I don't exactly live for these moments - no runner really does - but they're the kind of  struggles you have to face if you want to complete most races. And the one thing I always tell myself to get through those rough moments is it's a long race.

Moments of doubt, struggles and even times you want to quit are all part of any long challenge.

That, surprisingly, is also what got my through the worst losing streak I've endured in poker.

It lasted months, and I blamed it on many things, and they all played a part. I had to learn to adjust to the evolving aggressive nature of today's online poker game. In any ring game I'd play on PokerStars, I'd get put to the test lots of times, and many times i failed because I didn't believe in my own tight style and shoved at the wrong times. I also would play while frustrated, or I'd play to chase losses, or I'd play simply because I thought I had to rather than because I wanted to.

But the biggest cause to the streak, I believe, was my insistence on ending it.

Every time I recorded yet another losing session, I'd shake my head, mope and try again tomorrow. I wasn't in the right frame of mind to play.
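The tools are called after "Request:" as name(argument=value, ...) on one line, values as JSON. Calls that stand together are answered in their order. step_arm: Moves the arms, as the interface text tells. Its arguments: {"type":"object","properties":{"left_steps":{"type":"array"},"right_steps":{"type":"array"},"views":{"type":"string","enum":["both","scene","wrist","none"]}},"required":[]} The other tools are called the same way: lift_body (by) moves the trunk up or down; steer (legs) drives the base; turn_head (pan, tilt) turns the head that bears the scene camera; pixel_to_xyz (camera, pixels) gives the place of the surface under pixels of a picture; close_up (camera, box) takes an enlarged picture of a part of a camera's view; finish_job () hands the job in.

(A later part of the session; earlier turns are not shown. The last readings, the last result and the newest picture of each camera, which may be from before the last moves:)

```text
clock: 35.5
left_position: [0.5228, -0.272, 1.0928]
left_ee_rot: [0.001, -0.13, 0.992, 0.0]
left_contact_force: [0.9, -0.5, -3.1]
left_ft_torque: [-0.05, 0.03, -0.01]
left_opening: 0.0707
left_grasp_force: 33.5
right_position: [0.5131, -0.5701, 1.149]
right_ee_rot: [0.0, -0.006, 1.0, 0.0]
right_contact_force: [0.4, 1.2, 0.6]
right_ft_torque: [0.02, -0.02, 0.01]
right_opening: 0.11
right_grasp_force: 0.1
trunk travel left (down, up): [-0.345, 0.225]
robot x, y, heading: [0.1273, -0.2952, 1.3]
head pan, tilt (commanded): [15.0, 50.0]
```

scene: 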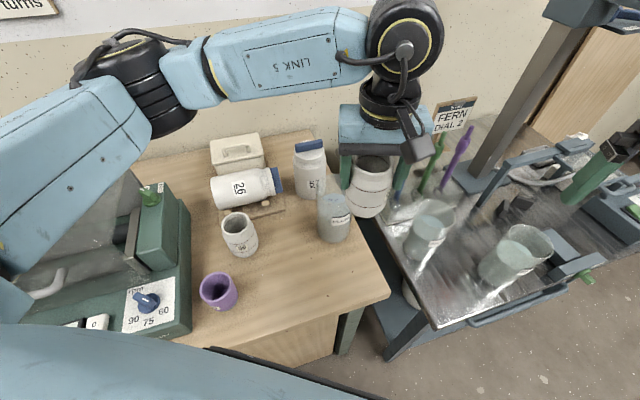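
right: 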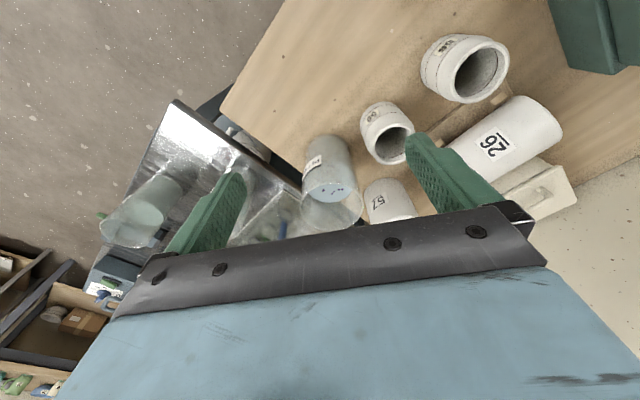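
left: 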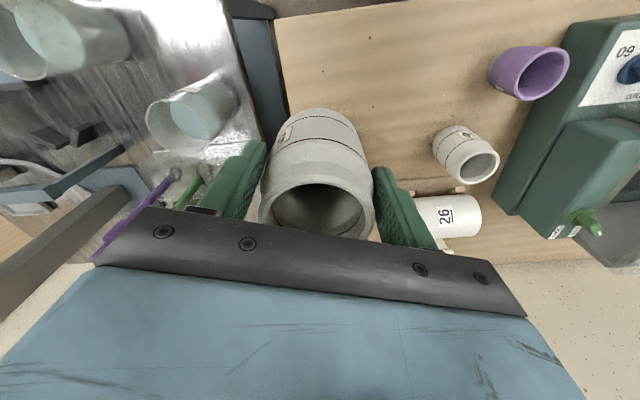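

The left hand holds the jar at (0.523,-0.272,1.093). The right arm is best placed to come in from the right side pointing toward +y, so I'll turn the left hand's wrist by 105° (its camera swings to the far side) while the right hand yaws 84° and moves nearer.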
I'd be inpatient, let missed draws eat me alive and, worst of all, make bad calls in the hopes of finally winning some money.
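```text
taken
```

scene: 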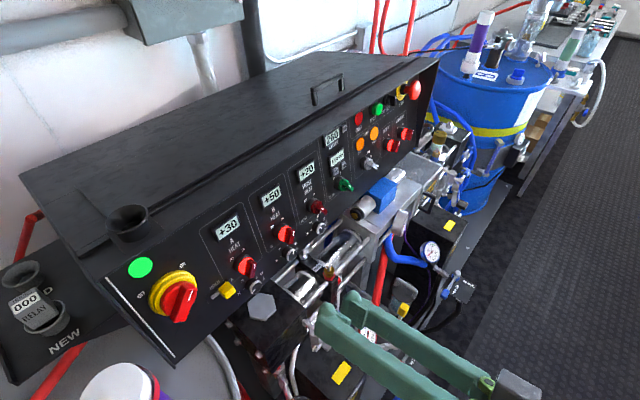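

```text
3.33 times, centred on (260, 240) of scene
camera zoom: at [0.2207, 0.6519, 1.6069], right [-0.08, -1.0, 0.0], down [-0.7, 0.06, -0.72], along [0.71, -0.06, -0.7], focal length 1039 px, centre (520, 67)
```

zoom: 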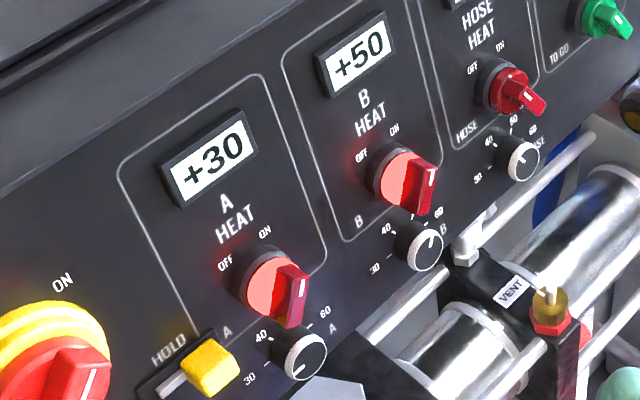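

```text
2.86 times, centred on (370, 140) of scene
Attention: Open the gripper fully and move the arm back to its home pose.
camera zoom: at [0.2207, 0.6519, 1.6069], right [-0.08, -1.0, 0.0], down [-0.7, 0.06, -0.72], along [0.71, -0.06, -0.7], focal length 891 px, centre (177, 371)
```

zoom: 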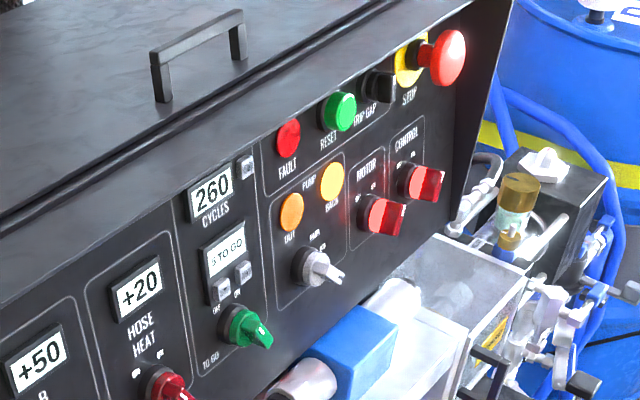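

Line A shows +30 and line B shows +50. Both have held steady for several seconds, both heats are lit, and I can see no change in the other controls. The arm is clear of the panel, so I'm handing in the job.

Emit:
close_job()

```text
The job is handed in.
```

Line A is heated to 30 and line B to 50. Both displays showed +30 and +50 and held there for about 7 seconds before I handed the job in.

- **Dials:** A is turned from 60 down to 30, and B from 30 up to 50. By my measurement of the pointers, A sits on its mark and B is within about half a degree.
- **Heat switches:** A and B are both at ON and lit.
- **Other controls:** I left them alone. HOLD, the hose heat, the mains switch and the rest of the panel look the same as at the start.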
Patience used to be my best trait, and I lost it.

What I forgot to tell myself was poker really is one long session, especially if you play cash games, as I do. I forgot to tell myself that I was still a winning player in my lifetime, even if I wasn't for this year. I forgot to realize that I should have expected a change in fortune after it was, to be honest, so good for so long.
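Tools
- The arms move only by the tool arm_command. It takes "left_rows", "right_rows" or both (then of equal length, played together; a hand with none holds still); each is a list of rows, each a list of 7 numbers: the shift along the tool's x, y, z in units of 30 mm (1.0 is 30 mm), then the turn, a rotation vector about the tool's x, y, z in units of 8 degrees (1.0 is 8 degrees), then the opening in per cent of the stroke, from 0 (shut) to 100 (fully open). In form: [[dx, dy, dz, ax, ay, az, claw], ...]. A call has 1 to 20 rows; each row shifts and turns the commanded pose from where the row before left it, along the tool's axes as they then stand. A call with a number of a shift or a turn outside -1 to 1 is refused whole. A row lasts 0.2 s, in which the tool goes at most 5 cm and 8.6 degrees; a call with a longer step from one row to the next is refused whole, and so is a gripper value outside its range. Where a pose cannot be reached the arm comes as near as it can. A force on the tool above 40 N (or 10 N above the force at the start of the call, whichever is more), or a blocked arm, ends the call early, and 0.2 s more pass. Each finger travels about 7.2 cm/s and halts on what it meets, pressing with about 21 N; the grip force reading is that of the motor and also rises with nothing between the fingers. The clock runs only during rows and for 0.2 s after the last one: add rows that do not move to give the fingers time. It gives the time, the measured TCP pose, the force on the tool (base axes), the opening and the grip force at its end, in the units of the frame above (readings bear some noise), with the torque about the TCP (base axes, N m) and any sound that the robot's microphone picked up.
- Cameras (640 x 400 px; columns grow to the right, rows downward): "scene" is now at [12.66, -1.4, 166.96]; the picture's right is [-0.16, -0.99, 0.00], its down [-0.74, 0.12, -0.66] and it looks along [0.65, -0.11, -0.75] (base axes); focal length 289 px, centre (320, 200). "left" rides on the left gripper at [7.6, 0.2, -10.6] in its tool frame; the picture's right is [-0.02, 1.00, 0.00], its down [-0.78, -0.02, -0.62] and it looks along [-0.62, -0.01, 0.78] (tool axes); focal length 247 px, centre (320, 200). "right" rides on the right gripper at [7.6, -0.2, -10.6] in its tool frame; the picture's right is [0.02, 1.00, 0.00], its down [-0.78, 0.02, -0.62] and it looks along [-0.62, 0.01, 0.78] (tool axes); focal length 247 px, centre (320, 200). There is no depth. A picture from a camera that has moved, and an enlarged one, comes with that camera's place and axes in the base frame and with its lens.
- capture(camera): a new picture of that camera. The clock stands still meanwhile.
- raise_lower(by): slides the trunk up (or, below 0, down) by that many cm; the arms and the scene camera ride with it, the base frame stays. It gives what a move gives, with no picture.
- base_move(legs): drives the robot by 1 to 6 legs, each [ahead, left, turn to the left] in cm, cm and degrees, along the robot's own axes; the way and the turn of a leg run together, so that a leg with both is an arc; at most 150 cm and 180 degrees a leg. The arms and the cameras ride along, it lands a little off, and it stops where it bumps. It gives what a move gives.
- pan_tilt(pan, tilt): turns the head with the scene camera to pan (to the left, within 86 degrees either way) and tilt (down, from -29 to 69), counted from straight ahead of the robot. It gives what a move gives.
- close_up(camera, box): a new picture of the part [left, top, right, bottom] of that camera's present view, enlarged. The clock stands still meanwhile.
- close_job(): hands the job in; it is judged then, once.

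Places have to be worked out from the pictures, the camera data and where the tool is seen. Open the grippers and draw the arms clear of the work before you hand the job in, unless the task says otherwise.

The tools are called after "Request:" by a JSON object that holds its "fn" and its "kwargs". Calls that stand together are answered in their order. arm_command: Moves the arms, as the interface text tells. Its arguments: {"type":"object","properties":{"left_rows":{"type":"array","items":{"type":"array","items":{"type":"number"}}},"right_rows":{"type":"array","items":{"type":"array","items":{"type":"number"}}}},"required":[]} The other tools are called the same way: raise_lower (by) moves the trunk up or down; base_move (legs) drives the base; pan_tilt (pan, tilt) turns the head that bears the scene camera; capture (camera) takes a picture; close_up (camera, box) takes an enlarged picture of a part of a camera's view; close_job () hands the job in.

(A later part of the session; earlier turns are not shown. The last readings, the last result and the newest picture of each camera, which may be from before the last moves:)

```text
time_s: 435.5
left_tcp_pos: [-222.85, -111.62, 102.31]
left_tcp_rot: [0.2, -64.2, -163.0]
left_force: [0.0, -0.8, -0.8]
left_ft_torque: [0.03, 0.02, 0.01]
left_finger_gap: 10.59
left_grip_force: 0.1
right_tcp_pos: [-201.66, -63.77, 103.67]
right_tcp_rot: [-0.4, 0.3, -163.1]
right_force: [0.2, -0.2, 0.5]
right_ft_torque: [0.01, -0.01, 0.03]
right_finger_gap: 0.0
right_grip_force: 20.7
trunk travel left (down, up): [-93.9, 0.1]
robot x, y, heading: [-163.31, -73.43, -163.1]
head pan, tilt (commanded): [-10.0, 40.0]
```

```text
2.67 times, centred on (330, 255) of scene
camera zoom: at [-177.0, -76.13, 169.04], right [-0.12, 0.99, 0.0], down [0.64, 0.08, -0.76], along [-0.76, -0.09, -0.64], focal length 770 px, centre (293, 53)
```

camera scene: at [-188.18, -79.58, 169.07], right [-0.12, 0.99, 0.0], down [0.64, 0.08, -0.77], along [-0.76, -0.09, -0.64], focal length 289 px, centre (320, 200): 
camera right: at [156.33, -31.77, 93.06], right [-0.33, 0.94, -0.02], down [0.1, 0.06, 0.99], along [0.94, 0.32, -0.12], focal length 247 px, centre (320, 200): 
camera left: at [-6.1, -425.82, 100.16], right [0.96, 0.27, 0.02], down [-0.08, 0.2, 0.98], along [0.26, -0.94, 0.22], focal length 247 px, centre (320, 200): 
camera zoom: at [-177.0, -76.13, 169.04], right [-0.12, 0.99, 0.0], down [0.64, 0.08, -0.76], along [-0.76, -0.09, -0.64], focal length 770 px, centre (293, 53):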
I've never believed in real losing streaks. It seems strange to think that otherworldly forces are conspiring to straight your sets, flush your straights and destroy your overpairs. Sure, we all run bad every once in a while, but it's our actions that determine what happens after we have a losing session.

You can either continue with the bad habits, or tell yourself that things will get better, as they always will in every session, and breathe deep, just as you would through a bad mile up a steep hill.